Shortage of ad practitioners has become a serious problem, a situation which has led to the hijacking of skills and talents, and consequently the inflation of wages in the industry. No wonder, Indonesia is now a fertile field for foreign professionals. They come from the Philippines, India, Australia and as far away as Europe and North America.

Another headache is the availability of local production facilities to meet increasing demand of the ad agencies and their clients. Many of the commercials must be finished at post production shops in Singapore, Bangkok, Manila or Sidney.

And the debate is still raging about research findings, especially with regard to TV ratings. Indonesia which has yet to catch up with other Asian countries is already using the People Meter measurement system.

The problems mirror the vast opportunities in the Indonesian ad industry, especially in light of the signing of the GATT and APEC agreements. Indonesia -- home to a population of more than 190 million with a current per capita income of $919, is a lucrative market. For Greater Jakarta, with a population of 15 million -- the per capita income is even higher at $3,000.

With a seven percent economic growth rate projected annually, we expect to see a steadily increasing amount of disposable income. Premium brands are already taking advantage of this expected growth by strengthening distribution outlets in the major department stores. Global fast food chains and restaurants such as McDonald's, KFC, Wendy's, Hard Rock Cafe and Planet Hollywood are also ready to make deep inroads into the economy.

Opportunities in the ad industry have brought with them transnational agencies like BBDO, JWT, O&M, FCB, DMB&B, Euro RSCG and many more. These agencies establish affiliations or partnerships with the locals.

And the number of local agencies is rapidly increasing. "As many as 600 agencies have come to Kompas for ad placement," said Deasy Taniredja, advertising manager of Kompas, a nationally distributed newspaper based in Jakarta.

Out of the 600 agencies, only 122 have signed up as members of the Indonesian Association of Advertising Agencies (PPPI). This could well be the reason why there is no single standard on practice or ethics in the industry. A commission war, sometimes pressing down the rate to as low as 3 percent, has badly affected many agencies.

A growing number of media are scrambling to get their share of the advertising pie. Television currently gets the bulk of ad revenues at 51 percent; newspapers now account for 32 percent, magazines five percent, radio four percent and cinemas one percent.

Although advertisers funnel the bulk of ad budgets to television, the total ad spending on TV, according to many, still does not warrant five private television channels.

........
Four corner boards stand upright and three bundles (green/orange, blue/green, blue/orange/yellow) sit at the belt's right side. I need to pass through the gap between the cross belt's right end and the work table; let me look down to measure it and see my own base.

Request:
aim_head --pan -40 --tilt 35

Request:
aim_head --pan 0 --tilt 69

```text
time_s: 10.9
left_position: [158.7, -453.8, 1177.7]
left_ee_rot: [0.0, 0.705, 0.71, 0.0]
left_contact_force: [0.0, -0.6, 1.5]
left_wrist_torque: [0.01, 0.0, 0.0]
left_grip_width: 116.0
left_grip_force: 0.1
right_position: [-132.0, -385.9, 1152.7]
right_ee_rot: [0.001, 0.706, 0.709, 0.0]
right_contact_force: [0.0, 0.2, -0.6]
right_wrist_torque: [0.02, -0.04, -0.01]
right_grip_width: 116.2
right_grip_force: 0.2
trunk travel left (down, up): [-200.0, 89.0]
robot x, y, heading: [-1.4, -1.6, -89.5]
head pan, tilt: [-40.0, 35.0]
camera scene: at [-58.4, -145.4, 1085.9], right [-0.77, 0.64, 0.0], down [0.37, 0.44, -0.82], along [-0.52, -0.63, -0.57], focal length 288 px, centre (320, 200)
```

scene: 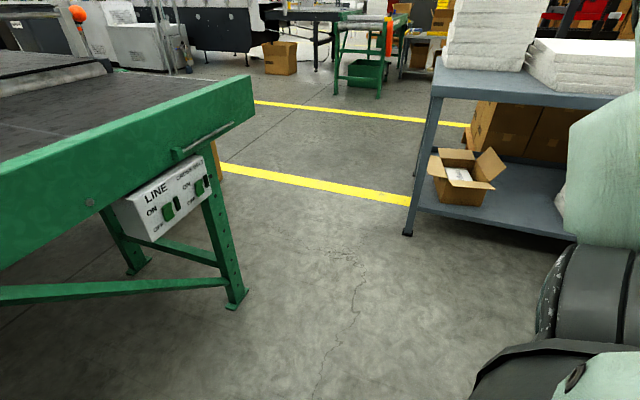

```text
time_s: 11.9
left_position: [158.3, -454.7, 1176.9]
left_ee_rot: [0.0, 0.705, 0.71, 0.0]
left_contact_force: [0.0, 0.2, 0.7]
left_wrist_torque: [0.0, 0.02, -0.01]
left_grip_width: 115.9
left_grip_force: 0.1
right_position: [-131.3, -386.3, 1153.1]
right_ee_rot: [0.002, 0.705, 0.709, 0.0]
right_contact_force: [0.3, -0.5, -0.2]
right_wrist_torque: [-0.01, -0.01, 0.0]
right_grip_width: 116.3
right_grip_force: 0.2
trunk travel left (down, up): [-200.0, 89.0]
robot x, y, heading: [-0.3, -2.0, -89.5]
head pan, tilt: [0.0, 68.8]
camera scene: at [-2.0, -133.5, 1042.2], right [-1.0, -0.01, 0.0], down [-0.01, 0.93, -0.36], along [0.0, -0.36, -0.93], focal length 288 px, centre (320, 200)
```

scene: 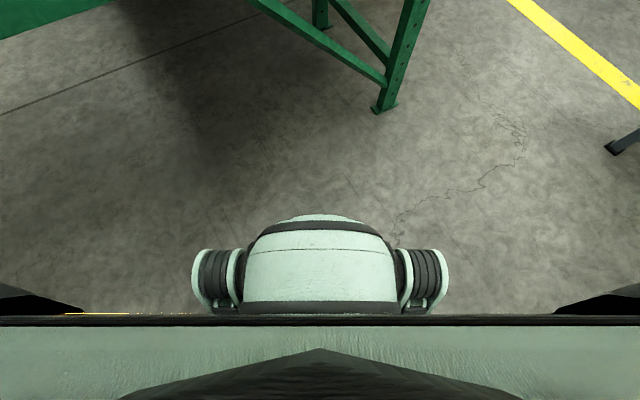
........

RCTI, the pioneer in the private TV industry, is still at the forefront. Its competitors are still trying their best to catch up. There is also a tough competition among newspapers (162) and magazines (124), that make many publications doubt if they will survive in coming years. Radio was the media hit hardest by the flourishing of commercial television. Five years ago, radio still reaped 9 percent of the total ad budget. These days radio stations have to work hard for a mere 4 percent.

The television era fortunately has helped elevate the creativity of Indonesian advertising. Although, it was only five years ago when the ad man returned with a proliferation of TV commercials, industry watchers say, creativity has improved tremendously.

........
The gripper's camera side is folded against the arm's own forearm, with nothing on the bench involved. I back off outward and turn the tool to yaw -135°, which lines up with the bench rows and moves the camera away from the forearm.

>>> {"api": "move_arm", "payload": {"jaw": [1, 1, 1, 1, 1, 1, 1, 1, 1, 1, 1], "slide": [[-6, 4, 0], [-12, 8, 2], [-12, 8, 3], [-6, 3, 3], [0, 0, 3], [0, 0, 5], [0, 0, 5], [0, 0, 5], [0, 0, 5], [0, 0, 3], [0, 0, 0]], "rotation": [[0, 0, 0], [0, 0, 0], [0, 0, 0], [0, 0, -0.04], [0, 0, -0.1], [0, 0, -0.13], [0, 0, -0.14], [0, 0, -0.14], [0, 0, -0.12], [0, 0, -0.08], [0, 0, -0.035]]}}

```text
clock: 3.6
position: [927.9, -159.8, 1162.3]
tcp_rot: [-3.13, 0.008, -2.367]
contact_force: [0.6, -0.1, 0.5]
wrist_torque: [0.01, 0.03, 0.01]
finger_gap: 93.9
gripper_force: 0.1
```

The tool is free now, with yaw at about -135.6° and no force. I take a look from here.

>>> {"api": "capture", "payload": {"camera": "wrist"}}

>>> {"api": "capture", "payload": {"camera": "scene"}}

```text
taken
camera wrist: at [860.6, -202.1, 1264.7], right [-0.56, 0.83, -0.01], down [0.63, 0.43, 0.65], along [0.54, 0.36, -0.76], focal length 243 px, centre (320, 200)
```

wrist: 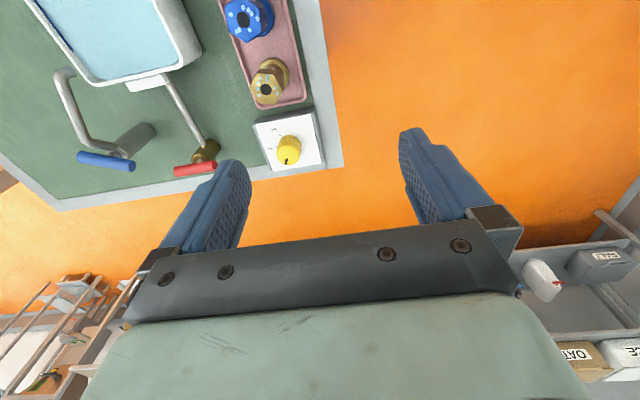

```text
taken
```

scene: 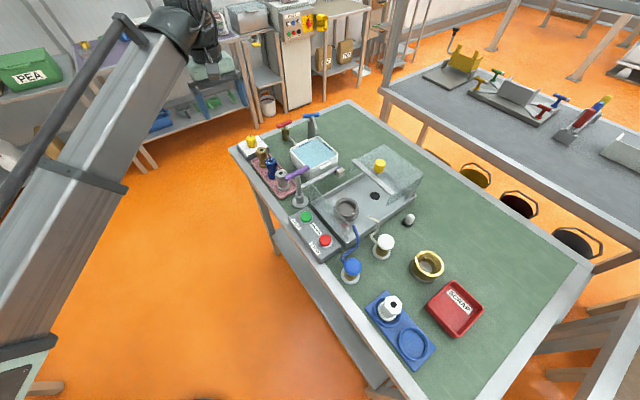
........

The message delivered by the commercials these days are more entertaining. Many of them however, come out so with the help of foreign professionals, mostly by those in production house.

All these show us that the opportunities in the Indonesian advertising industry develop in the proper way, Indonesia requires a strong advertising association capable of charting an appropriate course for the industry and confronting problems that arise along the way.

To this end, there is no alternative but for the PPPI to broaden its horizons and work still harder to advocate the activities of the advertising industry.

At the time when the role of advertising is not yet clear in the perception of consumers -- and sometimes in the eyes of the government -- the PPPI must proactively seek to help the industry members to understand not only the techniques of advertising but also the benefits the industry brings to the development of Indonesian business.

As a wise man once said, "Thee, who have the capabilities to see the opportunities and take action accordingly, will make success." I think this will also happen in Indonesia.

The writer is Editor-in-Chief of Cakram, an Indonesian language advertising, public relations and business communications magazine in Jakarta.